As the ferocity of the LRA attacks and the government’s counter-insurgency operations increased in intensity, domestic and international calls to end the conflict peacefully also increased. As a result, the two sides have engaged in talks a number of times, but all the efforts have come to nothing. In 1994, the then Minister for the Pacification of Northern Uganda, Betty Bigombe, brought the LRA to the negotiating table. She nearly clinched a peace deal, but the effort was scuttled at the eleventh hour by President Museveni. The latter gave the LRA seven days in which to surrender upon which the rebels abandoned the negotiations. Bigombe again tried to negotiate with the LRA at the end of 2004. Her efforts were supported by the President who appointed a Presidential Peace Team (PPT) to bolster her own team.10 However, the talks hit a dead end when the rebels failed to agree to a draft cease-fire agreement. The latest attempt at peace talks in Juba is the umpteenth time that the two sides are engaging in talks.

3. The Arrest Warrants

The unsealing of the arrest warrants coincided with the LRA’s relocating from Southern Sudan to Garamba National Park in the Democratic Republic of the Congo (DRC). Operation Iron Fist had the effect of forcing the LRA from its traditional areas of operation in Southern Sudan. The signing of the Comprehensive Peace Agreement in January 2005 between the Khartoum government and the rebel Sudanese People’s Liberation Army/Movement (SPLA/M) had the effect of diminishing the LRA’s area of operation further.
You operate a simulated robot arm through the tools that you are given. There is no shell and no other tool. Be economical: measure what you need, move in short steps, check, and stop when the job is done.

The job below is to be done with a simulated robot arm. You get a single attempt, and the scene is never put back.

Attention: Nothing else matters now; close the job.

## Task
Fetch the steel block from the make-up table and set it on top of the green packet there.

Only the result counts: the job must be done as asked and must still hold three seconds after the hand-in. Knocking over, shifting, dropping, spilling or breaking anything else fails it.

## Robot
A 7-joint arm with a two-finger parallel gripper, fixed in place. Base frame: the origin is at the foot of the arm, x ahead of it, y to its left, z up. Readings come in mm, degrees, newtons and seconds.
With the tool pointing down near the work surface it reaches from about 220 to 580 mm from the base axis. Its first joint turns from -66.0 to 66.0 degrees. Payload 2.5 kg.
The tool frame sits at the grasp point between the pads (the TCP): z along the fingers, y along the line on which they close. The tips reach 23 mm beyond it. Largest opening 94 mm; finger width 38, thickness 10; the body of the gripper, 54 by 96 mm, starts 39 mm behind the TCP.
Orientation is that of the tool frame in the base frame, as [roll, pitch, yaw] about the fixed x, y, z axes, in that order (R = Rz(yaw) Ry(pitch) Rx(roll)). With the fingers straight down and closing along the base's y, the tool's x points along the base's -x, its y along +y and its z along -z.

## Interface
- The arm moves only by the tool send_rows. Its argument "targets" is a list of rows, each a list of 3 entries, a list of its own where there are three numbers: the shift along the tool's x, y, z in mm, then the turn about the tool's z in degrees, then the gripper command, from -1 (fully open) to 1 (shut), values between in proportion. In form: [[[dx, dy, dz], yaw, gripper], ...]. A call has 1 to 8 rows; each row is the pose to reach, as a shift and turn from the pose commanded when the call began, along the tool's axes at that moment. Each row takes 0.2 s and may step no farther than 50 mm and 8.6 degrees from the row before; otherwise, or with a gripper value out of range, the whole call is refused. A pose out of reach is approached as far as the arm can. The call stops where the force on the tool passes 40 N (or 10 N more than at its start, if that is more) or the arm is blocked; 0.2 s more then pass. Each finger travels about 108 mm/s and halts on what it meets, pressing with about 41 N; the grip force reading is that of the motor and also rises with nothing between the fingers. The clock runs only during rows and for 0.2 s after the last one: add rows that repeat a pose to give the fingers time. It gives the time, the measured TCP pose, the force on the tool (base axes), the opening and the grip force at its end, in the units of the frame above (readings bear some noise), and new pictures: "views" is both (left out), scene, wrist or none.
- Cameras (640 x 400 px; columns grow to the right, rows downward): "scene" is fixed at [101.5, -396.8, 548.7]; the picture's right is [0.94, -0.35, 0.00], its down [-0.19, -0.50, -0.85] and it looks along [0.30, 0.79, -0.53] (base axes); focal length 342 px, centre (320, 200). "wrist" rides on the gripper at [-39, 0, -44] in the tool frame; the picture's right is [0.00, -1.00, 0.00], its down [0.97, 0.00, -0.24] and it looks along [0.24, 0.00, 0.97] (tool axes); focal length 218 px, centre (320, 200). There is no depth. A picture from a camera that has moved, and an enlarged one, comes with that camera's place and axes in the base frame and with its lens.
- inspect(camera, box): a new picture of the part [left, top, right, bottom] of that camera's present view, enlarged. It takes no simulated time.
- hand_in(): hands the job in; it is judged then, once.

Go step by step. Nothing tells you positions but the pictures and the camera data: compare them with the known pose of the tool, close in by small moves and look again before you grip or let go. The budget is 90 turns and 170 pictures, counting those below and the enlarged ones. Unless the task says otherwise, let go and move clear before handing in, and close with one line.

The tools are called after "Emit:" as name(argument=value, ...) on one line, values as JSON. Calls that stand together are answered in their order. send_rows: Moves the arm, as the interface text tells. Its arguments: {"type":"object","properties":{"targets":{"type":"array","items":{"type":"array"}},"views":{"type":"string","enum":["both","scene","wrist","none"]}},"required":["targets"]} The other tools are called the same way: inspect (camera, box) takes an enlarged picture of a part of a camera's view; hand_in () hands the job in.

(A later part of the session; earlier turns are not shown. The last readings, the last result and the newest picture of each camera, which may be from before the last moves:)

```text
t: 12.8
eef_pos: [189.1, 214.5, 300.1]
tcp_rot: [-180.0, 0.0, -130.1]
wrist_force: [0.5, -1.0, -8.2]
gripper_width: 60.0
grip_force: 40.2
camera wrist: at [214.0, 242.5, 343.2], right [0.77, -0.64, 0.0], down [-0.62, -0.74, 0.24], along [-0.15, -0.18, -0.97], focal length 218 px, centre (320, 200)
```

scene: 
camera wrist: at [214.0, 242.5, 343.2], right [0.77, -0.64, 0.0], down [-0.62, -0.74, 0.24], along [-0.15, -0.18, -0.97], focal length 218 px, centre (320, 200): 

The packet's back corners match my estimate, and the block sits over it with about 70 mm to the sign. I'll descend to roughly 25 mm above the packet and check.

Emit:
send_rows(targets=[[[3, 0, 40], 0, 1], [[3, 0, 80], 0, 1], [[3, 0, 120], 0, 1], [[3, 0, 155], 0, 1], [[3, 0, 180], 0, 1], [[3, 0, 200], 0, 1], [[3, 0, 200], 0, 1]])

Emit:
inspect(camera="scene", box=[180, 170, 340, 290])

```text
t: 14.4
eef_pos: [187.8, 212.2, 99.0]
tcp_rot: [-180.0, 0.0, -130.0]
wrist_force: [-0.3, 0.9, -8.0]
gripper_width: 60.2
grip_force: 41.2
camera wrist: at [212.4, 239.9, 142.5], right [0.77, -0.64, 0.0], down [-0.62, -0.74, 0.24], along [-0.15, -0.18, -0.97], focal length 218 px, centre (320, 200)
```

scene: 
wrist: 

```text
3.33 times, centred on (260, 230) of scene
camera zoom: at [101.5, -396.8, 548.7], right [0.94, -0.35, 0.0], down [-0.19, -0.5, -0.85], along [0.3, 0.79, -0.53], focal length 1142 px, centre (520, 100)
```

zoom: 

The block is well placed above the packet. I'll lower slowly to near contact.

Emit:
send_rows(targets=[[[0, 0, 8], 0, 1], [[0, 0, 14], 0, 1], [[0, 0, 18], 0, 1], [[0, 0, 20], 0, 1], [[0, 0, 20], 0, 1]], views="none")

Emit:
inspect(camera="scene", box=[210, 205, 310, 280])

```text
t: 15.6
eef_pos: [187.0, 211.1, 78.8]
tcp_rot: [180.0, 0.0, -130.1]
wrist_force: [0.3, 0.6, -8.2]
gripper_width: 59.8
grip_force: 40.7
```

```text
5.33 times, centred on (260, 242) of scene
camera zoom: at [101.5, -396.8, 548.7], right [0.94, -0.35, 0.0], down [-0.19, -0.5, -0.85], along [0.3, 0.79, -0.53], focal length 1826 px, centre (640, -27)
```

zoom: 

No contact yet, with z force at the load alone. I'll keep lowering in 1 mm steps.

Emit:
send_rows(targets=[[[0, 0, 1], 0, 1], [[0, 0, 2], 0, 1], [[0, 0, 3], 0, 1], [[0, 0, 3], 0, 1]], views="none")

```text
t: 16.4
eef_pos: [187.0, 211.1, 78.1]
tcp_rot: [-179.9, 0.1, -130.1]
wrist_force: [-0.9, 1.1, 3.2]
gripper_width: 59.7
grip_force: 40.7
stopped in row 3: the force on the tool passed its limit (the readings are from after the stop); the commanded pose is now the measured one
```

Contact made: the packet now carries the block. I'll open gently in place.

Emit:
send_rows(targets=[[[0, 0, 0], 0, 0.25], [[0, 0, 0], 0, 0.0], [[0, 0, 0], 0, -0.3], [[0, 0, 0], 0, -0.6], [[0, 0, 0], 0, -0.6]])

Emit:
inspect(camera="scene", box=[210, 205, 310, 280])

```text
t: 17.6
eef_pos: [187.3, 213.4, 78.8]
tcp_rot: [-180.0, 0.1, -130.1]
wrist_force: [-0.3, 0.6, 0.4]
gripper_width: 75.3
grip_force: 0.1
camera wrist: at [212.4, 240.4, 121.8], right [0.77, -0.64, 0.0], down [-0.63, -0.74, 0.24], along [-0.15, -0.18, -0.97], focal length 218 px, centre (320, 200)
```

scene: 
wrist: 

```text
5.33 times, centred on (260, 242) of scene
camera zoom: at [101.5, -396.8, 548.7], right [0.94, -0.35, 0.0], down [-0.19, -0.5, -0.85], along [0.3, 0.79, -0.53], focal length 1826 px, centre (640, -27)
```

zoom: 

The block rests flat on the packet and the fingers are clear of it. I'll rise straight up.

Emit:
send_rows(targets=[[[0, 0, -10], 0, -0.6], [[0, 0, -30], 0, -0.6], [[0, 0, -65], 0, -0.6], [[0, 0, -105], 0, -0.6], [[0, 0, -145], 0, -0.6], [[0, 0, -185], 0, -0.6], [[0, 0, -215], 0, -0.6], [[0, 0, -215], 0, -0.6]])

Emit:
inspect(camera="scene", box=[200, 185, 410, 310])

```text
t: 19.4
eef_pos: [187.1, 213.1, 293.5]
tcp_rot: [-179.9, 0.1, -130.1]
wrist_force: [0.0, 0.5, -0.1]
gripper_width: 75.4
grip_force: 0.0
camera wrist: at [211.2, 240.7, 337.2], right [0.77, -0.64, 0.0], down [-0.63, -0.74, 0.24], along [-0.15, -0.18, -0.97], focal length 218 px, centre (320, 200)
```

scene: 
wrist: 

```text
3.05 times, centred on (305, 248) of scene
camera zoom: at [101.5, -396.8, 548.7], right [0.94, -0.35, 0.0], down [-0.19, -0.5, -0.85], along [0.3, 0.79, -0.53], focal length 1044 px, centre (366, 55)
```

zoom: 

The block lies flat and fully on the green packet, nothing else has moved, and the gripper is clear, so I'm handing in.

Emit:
This is because the Comprehensive Peace Agreement placed Southern Sudan under an autonomous administration of the Government of Southern Sudan, led by the SPLA/M. In addition, the Comprehensive Peace Agreement had the effect of lessening the Khartoum government’s support for the LRA. From 1994, the Khartoum government had supported the LRA to counter the SPLA.

With the Government of Southern Sudan in place and under pressure from the Uganda army (the UPDF), the LRA had no choice but to run to the DRC. It must be remembered that the DRC has been in a state of conflict since the war that removed dictator Mobutu in 1996-7.11 The territory where the LRA ran to has for long not been controlled by the DRC government. Thus, it was easy for the LRA to cross from unfettered Sudan and establish itself there. The Comprehensive Peace Agreement between the Government of Sudan and the rebels of the SPLA/M gave the latter the authority to administer Southern Sudan under an autonomous government. As a result, the LRA which used to roam the areas in Southern Sudan at will, discovered that they could no longer do that. They were therefore forced to find a safe haven in Garamba National Park in the DRC.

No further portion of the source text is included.